I’ve always been intrigued by the concept of time. People are different at various stages of their lives. Even within a single day, week, month or a year, we’re different … but time remains constant; it passes irrespective of what we’re doing or how we’re feeling.
We can’t buy time and we can’t sell it either. We can’t exchange the time we have with someone else, or add years to our lives. Time is not a commodity. However, how people use their time varies from one person to another. Time, as such, is a variable; it can be used effectively or it can be lost and wasted.

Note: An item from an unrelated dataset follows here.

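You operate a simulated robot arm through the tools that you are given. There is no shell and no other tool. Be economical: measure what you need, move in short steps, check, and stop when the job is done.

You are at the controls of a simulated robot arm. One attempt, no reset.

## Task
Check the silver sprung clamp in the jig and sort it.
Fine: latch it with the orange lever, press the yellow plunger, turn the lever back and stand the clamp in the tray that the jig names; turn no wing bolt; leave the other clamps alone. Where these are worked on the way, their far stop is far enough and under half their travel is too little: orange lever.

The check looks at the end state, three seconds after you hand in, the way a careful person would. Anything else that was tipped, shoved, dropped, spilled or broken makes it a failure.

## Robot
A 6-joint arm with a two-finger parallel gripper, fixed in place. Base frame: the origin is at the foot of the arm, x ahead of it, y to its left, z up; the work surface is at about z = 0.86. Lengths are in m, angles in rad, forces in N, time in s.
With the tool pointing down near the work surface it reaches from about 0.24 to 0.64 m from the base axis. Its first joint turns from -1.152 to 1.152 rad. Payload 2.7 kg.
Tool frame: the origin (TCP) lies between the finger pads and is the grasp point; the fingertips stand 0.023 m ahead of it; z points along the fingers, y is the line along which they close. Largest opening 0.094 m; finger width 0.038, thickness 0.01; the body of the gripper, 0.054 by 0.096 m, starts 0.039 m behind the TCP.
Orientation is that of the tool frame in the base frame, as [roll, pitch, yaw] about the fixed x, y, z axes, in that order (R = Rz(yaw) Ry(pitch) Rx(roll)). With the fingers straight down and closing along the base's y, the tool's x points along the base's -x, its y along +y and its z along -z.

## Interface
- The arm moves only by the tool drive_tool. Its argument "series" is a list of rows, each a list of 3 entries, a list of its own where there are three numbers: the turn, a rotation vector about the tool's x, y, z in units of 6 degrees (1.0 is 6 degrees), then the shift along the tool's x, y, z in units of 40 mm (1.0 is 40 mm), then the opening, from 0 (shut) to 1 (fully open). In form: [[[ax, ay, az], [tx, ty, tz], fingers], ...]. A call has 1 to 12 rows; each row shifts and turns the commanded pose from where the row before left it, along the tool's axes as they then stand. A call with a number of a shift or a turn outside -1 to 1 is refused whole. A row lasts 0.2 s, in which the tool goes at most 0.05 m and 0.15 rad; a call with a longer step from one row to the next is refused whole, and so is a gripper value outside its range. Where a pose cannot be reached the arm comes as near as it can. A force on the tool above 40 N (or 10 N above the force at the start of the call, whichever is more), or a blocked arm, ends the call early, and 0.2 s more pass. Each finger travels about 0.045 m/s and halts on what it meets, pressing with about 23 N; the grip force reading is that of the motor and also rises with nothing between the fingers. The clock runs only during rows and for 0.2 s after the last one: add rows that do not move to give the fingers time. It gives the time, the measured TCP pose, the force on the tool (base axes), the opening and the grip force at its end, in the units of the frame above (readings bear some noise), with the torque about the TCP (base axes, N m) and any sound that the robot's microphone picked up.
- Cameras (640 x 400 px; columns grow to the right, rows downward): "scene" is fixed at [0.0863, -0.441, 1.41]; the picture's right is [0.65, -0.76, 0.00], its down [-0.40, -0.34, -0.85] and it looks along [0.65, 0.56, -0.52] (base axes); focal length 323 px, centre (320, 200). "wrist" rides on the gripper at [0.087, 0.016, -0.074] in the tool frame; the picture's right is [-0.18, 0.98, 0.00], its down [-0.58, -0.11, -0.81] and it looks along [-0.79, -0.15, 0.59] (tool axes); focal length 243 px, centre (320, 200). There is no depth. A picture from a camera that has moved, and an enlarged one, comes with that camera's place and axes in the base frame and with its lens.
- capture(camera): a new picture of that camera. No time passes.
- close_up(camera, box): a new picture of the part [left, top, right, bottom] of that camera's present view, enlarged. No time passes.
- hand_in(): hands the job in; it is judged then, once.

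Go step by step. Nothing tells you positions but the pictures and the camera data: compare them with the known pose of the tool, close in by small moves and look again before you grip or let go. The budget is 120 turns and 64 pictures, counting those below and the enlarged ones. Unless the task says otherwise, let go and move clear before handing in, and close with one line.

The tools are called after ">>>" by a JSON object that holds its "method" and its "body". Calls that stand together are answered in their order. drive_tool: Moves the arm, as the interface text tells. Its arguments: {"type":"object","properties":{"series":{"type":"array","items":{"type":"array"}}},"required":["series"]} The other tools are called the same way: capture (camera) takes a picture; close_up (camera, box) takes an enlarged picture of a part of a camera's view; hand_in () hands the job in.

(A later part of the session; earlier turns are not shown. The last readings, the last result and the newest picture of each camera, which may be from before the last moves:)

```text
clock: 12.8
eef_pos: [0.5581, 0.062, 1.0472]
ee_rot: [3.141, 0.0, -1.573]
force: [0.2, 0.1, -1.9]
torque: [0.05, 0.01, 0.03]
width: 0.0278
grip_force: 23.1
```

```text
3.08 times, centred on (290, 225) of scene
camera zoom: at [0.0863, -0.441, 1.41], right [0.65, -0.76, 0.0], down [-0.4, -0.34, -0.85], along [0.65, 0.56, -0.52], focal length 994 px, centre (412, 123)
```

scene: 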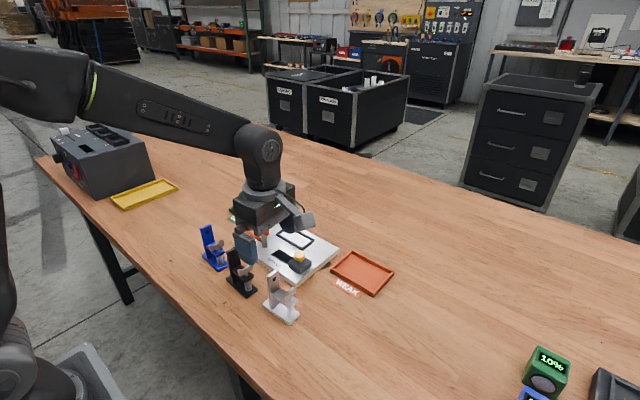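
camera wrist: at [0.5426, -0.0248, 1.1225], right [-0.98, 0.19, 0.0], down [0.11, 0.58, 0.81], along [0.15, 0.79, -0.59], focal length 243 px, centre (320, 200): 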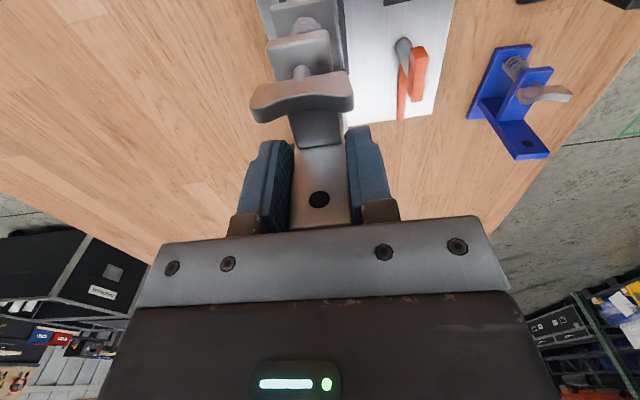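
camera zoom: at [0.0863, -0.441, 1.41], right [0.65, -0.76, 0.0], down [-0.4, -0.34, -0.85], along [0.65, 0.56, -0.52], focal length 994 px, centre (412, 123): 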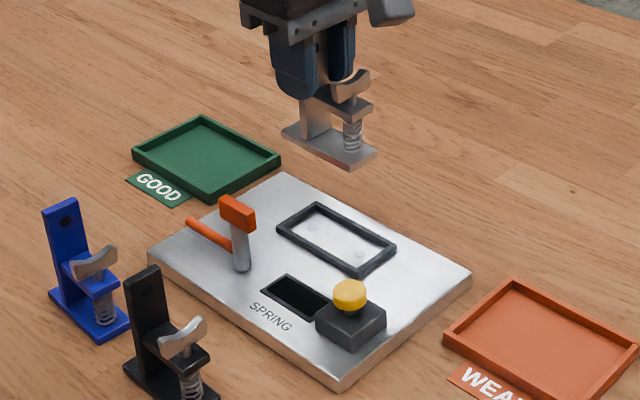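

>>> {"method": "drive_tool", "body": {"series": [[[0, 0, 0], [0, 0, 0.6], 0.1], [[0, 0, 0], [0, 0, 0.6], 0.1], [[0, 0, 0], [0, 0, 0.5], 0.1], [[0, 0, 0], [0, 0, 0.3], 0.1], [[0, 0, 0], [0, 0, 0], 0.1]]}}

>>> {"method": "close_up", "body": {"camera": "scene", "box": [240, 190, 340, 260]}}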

As a life coach, I’m interested in four different (yet interconnected) aspects of time:
1. Time as a concept
The concept of time is one of the main drivers behind my life coaching philosophy. The fact that it will pass anyway is such a powerful concept. Simply put, you can spend the next year of your life eating healthy and then feel great; or you can stick to junk food and in a year from now be worse off. Time, as such, could be the reason you decide to make better life choices.

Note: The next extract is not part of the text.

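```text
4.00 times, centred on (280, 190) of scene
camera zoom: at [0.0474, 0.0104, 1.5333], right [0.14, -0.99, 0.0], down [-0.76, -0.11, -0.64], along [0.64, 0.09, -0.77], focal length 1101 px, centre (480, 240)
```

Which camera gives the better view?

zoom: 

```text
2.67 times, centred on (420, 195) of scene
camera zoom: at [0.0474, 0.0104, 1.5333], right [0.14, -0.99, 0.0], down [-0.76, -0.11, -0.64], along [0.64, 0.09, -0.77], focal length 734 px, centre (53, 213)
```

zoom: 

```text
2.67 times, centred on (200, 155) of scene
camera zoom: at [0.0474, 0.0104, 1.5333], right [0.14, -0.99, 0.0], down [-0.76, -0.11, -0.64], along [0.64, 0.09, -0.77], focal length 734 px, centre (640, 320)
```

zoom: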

It’s that consistency in time that can provide powerful inspiration. The sun will rise and it will set. Mornings turn into nights, and days into weeks, and months into years. A bad day at work won’t last forever, a broken heart heals with time, and tomorrow is always another day.
2. Time as a measure
Plan development is at the heart of life coaching, and no plan is complete without a timeline. To fill the gap between the person you are today and the one you’d like to become, you need to start when you’re ready, and end at a time that is realistic. The idea of time as a measure is important because success is determined by what you set as short and long term goals. Your action plan will have activities that must be completed on time, and it’s those diary dates that will define your level of accountability.
3. Time as a general motivator
As a motivator, time is on your side. I always advise my clients to imagine themselves a year from now, and then look back. What will they see? Will they be proud of themselves and the progress they’ve made? Or will they feel disappointment because a year has passed and they achieved nothing or too little? Time is an amazing motivator. It will help you strive and push forward so that a year from now you’re experiencing feelings of joy and satisfaction instead of regret and disappointment.

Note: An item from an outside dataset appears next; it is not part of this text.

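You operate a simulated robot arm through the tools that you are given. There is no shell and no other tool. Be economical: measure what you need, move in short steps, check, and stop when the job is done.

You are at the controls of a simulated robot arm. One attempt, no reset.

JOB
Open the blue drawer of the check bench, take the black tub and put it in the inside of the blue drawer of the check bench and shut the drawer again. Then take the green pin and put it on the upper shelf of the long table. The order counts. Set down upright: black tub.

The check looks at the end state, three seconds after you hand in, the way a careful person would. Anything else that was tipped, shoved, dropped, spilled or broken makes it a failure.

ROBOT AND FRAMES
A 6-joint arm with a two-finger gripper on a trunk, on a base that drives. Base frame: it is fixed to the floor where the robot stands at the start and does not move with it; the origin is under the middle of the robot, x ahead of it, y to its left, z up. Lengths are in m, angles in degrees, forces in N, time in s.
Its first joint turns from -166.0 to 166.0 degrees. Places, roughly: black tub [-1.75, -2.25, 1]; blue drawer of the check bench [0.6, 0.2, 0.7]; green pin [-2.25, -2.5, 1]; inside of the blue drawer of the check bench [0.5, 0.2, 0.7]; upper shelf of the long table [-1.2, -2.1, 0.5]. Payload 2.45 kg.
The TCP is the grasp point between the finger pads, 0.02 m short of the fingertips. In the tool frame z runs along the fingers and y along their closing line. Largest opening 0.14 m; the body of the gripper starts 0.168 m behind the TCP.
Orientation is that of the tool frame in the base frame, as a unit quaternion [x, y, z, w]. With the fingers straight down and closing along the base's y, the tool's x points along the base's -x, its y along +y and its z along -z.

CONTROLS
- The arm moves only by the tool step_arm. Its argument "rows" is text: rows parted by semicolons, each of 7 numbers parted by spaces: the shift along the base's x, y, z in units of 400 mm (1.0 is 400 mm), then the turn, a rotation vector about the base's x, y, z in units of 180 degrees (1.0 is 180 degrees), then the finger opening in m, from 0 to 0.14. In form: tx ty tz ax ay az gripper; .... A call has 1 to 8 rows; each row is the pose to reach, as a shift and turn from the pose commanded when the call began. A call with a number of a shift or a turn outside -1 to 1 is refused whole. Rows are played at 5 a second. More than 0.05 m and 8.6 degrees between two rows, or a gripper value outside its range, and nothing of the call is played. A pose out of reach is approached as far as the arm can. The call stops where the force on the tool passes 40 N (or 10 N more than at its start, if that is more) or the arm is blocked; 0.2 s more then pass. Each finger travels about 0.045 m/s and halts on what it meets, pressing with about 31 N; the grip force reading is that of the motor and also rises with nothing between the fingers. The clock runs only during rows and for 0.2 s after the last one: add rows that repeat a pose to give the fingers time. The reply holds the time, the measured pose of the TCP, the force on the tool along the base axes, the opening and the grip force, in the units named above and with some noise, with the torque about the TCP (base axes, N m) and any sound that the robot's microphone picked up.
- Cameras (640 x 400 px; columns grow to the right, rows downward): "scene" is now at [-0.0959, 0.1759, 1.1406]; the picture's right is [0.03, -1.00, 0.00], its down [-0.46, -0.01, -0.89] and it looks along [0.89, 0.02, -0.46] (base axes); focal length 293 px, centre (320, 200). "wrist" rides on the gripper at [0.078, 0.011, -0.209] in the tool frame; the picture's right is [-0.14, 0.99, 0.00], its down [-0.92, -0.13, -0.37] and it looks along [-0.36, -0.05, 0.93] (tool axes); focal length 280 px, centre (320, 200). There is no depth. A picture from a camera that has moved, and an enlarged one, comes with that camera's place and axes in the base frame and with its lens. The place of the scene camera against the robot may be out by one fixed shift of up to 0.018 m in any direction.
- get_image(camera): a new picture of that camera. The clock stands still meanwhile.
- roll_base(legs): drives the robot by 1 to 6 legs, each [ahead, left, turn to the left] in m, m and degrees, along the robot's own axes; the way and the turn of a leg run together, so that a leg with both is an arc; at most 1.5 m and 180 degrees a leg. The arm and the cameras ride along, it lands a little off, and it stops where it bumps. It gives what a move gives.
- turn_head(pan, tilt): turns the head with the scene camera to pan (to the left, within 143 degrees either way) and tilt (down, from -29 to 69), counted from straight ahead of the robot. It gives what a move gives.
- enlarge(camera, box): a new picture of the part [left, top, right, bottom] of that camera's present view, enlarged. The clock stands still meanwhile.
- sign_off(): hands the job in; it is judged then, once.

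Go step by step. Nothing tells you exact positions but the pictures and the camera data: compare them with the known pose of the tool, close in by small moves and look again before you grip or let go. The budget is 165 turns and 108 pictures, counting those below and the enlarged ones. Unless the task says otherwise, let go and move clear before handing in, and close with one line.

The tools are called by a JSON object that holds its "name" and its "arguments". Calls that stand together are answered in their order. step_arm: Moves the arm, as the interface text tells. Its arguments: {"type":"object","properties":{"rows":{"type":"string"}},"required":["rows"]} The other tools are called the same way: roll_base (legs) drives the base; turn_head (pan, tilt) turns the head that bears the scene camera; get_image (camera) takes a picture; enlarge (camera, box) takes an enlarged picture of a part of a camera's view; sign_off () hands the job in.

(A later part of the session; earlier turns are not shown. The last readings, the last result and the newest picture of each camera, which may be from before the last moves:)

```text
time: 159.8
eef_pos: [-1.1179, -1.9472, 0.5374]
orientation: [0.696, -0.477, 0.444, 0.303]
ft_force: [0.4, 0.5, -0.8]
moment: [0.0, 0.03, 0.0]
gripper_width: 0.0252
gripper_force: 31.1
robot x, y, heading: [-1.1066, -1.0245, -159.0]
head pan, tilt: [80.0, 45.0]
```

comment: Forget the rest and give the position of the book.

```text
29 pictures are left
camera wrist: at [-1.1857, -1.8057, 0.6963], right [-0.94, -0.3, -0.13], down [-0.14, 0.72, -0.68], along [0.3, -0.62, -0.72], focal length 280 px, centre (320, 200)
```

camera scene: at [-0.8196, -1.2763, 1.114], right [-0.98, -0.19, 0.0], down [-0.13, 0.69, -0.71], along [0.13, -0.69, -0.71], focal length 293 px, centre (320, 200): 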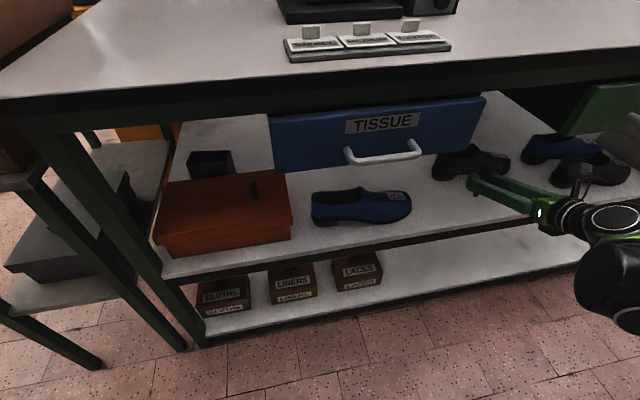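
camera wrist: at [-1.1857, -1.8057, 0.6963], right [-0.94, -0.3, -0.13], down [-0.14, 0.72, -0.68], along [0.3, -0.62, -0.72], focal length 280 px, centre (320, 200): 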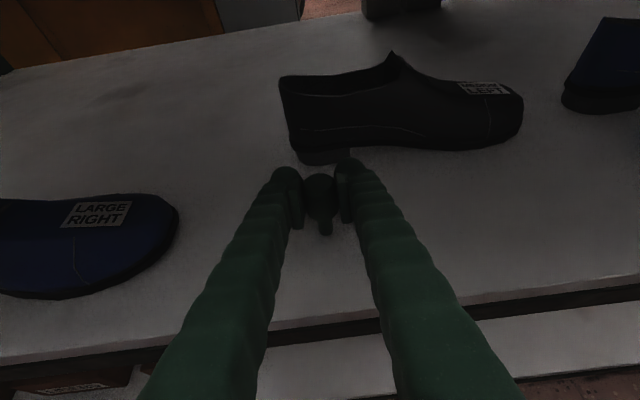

4. Time as a specific energizer
My life coaching exercises utilize time as an energizer. Each milestone you reach helps you get stronger, so you can advance to the next one. It’s like training for a marathon. You can’t run it on your first day of training, but once you see progress at every step of the way, you’ll be able to leap from one stage to the other, and literally finish the race.
Anthony Robbins says: “you become what you do most of the time”.
It’s important to use your time wisely. Every day is only 24 hours, and eventually we all run out of time. This is neither a secret, nor a revelation. You may be a healthy individual living in North America with a life expectancy of 81 (female) or 76 (male), but the truth of the matter is that you never know when your time is up. So spend your days, but make sure they all add up.